The AWTPermission class (java.awt.AWTPermission)
This class represents permissions to access certain windowing resources. In particular, as we might assume from the corresponding methods in the security manager, there are three conventional names in this class: showWindowWithoutWarningBanner, accessClipboard, and accessEventQueue.
There are no actions associated with this class. In addition, this class technically supports wildcard matching, but since none of the conventional names are in dot-separated format, that facility is unused. Hence, an AWT permission is constructed like this:
AWTPermission a = new AWTPermission("showWindowWithoutWarningBanner");
The NetPermission class (java.net.NetPermission)
The NetPermission class (java.net.NetPermission)
This class represents permissions to interact with two different classes. The first is the Authenticator class: there are no concrete implementations of the Authenticator class within the JDK, but implementations of that class provide HTTP authentication for password-protected web pages. The valid names associated with this class are setDefaultAuthenticator and requestPasswordAuthentication. Wildcard asterisk matching applies to these names.
In addition, this class encapsulates various URL-related permissions. Permission to specify a stream handler in the URL class is named specifyStreamHandler.
There are no associated actions with a net permission, so they are constructed as follows:
NetPermission n1 = new NetPermission("requestPasswordAuthentication");
The SecurityPermission class (java.security.SecurityPermission)
This class represents permission to use the security package. Names passed to this class are subject to wildcard asterisk matching, and there are no actions associated with this class. The valid names to this class include all the valid strings that can be passed to the checkSecurityAccess() method of the security manager; as we discuss the security API in the last half of this book, we'll list these names for each class.

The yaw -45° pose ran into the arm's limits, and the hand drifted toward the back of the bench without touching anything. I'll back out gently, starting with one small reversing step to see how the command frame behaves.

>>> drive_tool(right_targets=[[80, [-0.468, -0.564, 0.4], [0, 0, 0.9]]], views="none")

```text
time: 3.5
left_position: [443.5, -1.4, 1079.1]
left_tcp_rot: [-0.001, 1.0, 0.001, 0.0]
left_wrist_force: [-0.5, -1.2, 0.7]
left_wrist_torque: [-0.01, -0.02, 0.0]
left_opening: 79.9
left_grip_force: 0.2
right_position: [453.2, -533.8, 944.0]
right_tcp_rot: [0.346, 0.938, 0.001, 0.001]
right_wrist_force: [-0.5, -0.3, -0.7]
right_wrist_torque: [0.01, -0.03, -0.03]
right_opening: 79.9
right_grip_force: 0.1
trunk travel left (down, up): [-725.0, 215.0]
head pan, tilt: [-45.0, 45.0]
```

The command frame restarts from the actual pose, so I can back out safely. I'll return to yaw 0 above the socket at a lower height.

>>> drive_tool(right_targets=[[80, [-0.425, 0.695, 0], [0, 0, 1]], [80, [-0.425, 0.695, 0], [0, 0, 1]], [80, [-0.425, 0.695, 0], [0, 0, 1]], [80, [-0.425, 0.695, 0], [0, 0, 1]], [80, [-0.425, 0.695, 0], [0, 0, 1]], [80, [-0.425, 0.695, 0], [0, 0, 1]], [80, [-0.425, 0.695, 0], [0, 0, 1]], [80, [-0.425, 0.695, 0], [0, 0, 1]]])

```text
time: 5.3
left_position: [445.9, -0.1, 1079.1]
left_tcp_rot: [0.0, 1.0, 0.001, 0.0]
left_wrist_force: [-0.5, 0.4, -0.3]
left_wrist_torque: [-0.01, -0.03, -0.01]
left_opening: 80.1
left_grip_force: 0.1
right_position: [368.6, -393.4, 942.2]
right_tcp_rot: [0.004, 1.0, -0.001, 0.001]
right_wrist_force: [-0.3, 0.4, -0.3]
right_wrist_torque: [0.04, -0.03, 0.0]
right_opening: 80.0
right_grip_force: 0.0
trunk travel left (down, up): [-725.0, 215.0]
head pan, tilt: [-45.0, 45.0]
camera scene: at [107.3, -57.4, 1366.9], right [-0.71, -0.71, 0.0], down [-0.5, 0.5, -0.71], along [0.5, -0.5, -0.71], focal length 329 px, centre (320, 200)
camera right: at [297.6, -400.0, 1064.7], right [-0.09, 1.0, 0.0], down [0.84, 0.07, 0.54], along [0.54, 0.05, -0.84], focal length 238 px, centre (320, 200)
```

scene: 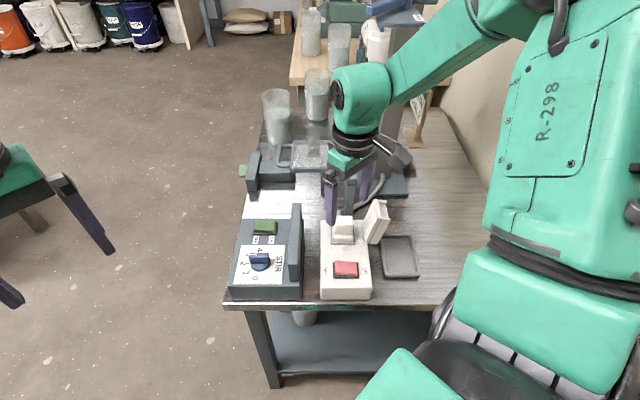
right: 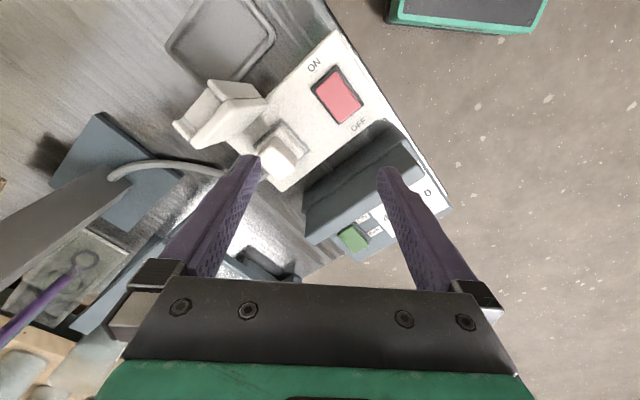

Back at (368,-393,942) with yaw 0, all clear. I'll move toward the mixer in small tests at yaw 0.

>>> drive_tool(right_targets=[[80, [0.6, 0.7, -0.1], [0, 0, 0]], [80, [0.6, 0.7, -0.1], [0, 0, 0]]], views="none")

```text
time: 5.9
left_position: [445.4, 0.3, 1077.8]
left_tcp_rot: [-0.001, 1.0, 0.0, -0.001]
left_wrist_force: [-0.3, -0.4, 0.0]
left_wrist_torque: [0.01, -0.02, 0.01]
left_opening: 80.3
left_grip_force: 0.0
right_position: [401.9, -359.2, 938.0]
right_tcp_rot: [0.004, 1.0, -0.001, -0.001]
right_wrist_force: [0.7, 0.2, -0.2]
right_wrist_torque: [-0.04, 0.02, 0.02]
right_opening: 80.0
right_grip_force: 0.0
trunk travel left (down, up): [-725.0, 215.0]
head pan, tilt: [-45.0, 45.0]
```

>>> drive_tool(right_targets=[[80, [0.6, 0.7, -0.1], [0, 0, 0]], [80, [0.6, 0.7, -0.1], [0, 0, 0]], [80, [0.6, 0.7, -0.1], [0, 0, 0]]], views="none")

TheSerializablePermission class (java.io.SerializablePermission)
This class represents various permissions relating to the serialization and deserialization of an object. No wildcards or actions are accepted by this class. This permission has two valid names: enableSubstitution and enableSubclassImplementation. The first of these permissions allows the enableResolveObject() method of the ObjectInputStream and the enableReplaceObject() method of the ObjectOutputStream classes to function. The latter permission allows the ObjectInputStream and ObjectOutputStream classes to be subclassed, which would potentially override the readObject() and writeObject() methods.
The ReflectPermission class (java.lang.reflect.ReflectPermission)

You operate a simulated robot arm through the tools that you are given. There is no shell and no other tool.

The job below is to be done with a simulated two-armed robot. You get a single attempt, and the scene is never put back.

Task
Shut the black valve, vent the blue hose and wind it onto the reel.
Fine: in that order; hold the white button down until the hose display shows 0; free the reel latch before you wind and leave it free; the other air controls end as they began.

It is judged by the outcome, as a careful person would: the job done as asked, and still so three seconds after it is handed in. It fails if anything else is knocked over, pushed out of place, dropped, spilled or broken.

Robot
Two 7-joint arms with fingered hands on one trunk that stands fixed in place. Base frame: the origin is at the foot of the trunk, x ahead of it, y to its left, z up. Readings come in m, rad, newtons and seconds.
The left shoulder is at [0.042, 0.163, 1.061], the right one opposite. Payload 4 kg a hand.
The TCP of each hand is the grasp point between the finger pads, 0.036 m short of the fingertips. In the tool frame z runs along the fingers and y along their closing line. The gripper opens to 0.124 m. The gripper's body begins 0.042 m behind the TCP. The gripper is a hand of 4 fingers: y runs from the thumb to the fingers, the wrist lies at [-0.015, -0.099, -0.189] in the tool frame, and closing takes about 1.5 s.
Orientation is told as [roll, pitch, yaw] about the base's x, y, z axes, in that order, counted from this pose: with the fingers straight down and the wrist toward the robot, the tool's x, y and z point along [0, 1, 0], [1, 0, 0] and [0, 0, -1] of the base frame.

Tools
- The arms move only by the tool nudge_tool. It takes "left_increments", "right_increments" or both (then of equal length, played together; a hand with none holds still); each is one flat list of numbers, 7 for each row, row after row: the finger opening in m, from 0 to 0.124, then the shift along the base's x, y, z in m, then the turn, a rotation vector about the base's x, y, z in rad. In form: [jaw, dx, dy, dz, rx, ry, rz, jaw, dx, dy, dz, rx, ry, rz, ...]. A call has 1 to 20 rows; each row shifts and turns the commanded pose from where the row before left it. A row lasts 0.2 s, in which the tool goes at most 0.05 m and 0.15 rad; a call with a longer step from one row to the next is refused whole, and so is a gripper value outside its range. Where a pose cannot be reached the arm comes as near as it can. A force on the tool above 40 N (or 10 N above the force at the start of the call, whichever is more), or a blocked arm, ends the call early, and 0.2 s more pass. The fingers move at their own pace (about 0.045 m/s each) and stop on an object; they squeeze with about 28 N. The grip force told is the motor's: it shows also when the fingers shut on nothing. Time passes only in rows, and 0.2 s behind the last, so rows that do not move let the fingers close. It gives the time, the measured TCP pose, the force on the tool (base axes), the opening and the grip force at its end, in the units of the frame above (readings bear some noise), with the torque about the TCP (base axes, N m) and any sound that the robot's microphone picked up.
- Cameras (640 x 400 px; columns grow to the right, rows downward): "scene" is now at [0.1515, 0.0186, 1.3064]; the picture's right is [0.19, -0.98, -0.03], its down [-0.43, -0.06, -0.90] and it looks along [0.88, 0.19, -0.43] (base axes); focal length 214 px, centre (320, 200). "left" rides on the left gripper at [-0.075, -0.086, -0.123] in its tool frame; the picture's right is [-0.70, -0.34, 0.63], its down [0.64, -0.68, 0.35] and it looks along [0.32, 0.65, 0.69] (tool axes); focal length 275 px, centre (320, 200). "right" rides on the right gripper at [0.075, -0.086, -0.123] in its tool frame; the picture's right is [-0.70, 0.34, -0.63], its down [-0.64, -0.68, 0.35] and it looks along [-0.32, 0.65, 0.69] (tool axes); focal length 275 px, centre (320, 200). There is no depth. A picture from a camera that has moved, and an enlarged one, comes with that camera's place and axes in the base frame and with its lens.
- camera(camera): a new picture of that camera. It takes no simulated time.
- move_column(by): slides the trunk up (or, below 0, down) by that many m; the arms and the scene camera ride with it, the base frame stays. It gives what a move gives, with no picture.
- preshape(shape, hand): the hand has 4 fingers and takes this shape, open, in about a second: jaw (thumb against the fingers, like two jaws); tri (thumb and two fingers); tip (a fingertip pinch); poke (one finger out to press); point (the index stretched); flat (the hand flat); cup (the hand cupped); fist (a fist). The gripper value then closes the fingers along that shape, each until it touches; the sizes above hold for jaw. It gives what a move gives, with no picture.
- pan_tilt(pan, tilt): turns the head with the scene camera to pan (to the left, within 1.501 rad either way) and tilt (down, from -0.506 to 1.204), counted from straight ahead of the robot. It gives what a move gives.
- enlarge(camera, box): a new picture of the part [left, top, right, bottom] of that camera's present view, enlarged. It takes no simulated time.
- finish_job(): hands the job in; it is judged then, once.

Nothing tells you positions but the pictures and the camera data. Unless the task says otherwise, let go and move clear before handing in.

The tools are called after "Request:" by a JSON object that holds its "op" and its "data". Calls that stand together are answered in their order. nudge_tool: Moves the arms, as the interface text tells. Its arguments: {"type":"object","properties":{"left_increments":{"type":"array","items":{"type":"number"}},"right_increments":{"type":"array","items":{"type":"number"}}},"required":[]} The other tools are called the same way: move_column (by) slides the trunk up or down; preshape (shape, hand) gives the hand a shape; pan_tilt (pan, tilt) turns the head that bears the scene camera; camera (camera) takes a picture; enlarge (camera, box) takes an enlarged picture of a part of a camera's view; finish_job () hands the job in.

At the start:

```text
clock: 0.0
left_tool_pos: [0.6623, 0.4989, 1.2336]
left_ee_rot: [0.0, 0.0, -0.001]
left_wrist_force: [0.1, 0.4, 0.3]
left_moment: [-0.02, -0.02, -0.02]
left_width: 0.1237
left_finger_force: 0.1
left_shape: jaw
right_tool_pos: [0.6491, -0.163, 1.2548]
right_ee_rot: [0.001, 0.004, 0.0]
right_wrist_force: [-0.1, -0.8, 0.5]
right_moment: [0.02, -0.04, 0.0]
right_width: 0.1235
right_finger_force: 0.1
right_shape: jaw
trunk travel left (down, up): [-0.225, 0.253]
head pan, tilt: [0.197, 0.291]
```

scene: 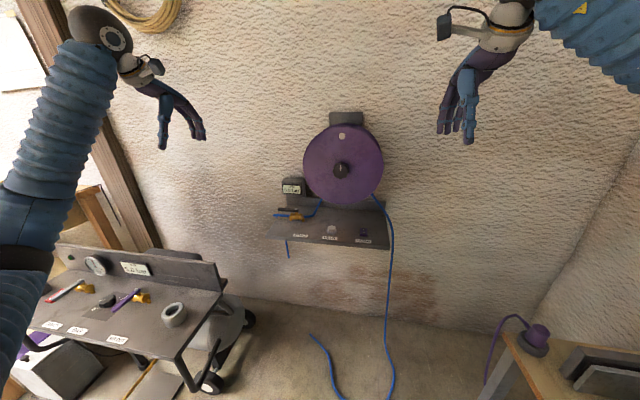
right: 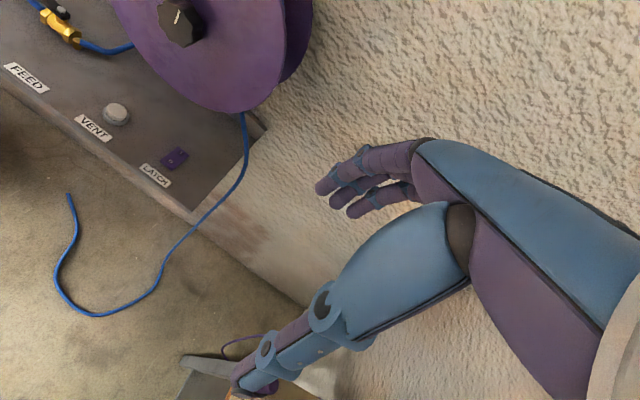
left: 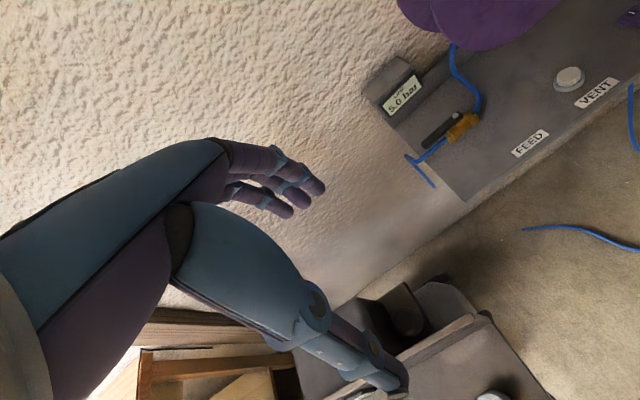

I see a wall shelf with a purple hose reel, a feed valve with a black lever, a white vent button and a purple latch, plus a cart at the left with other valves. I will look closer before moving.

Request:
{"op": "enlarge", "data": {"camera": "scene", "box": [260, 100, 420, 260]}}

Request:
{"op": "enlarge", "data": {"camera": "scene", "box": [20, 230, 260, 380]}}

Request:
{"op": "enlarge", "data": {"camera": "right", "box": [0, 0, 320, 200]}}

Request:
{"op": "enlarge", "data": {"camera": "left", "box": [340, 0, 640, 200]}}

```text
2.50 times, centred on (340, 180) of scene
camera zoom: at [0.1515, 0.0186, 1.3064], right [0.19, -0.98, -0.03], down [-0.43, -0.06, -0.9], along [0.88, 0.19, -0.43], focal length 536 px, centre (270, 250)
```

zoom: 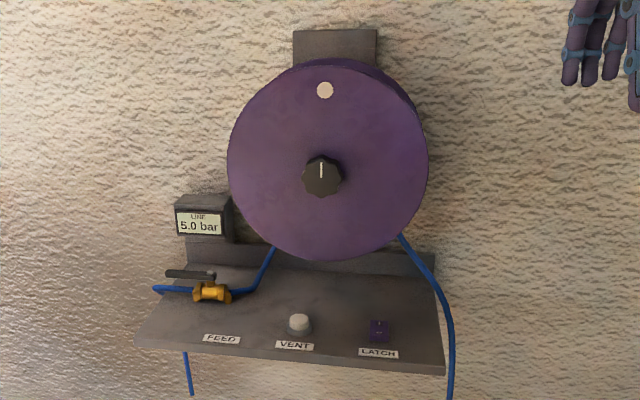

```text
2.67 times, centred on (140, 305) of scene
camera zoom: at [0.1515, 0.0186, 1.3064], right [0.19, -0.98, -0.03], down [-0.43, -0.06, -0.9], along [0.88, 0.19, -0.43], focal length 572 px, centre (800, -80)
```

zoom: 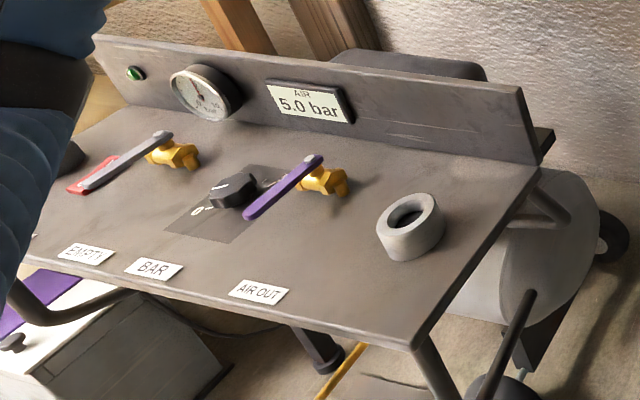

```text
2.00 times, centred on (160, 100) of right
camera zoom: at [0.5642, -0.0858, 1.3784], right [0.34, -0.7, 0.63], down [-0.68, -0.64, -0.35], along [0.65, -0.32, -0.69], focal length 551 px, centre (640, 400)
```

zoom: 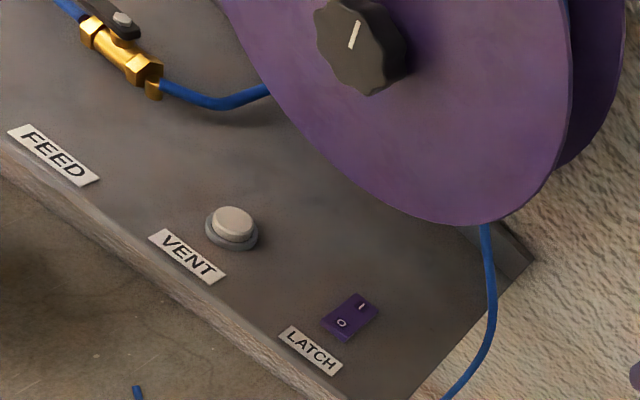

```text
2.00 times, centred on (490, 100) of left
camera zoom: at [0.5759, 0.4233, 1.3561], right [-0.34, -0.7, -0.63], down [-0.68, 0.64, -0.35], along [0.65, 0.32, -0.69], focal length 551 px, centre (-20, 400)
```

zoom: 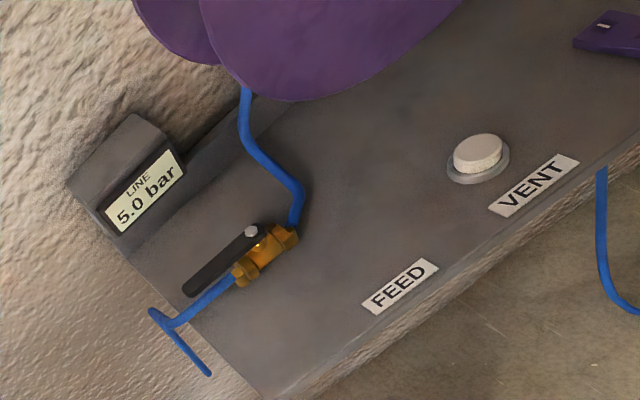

This permission represents the ability to set the accessible flag on objects that are to be used with the reflection API. This class has a single name (suppressAccessChecks) and no actions.
The UnresolvedPermission class (java.security.UnresolvedPermission)
This class is used internally in the Java API to represent external permissions (i.e., permissions that are implemented by third-party APIs) before the class that defines that permission is found. This permission is only needed if you are writing an implementation of the Policy class.
The AllPermission class (java.security.AllPermission)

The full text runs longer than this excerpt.